What this task involves
Could you give the text excerpt again in full?

Supplied information

-- Start --

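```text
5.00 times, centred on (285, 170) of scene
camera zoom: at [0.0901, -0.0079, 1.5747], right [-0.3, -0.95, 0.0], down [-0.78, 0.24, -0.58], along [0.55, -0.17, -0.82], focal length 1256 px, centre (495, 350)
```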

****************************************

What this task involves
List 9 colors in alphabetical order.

-- End --

Text excerpt
-- Start --

SpaceX is not the highest-paying space company. This one comes up so often it's worth just leading with. I've had the "how much does SpaceX pay?" conversation with candidates dozens of times, and the default assumption is always: obviously the most, right? Not really.
Here's what SpaceX is actually paying. 852 disclosed roles right now, median midpoint of $150K, P90 top of range at $230K. Both numbers sit slightly below the space-industry median. What SpaceX offers is real (and the equity, and the resume signal, and the six-month tender offer are separate topics) but the base cash is not where they compete.
I've been running a space jobs catalog for a few months and every disclosed salary band gets pulled directly from the company ATS. What follows is the shape of the market based on 2,652 postings across 36 companies. I've flagged the specific numbers that surprised me, since those tend to be more useful than the ones you already expected.

-- End --

Result of the task
SpaceX is not the highest-paying space company. This one comes up so often it's worth just leading with. I've had the "how much does SpaceX pay?" conversation with candidates dozens of times, and the default assumption is always: obviously the most, right? Not really.
Here's what SpaceX is actually paying. 852 disclosed roles right now, median midpoint of $150K, P90 top of range at $230K. Both numbers sit slightly below the space-industry median. What SpaceX offers is real (and the equity, and the resume signal, and the six-month tender offer are separate topics) but the base cash is not where they compete.
I've been running a space jobs catalog for a few months and every disclosed salary band gets pulled directly from the company ATS. What follows is the shape of the market based on 2,652 postings across 36 companies. I've flagged the specific numbers that surprised me, since those tend to be more useful than the ones you already expected.